- **What is expected**:
Every record must be repeated exactly, with no omission. Format the lines as a JSON array of strings and drop empty lines.

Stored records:
┌──
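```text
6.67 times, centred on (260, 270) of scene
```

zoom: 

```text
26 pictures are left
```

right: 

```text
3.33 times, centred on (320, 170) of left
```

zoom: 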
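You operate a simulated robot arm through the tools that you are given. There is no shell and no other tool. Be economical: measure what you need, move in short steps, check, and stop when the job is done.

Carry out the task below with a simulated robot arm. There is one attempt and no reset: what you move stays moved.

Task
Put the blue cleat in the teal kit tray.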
└──
- **Result of the exercise**:
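[
  "```text",
  "6.67 times, centred on (260, 270) of scene",
  "```",
  "zoom: ",
  "```text",
  "26 pictures are left",
  "```",
  "right: ",
  "```text",
  "3.33 times, centred on (320, 170) of left",
  "```",
  "zoom: ",
  "You operate a simulated robot arm through the tools that you are given. There is no shell and no other tool. Be economical: measure what you need, move in short steps, check, and stop when the job is done.",
  "Carry out the task below with a simulated robot arm. There is one attempt and no reset: what you move stays moved.",
  "Task",
  "Put the blue cleat in the teal kit tray."
]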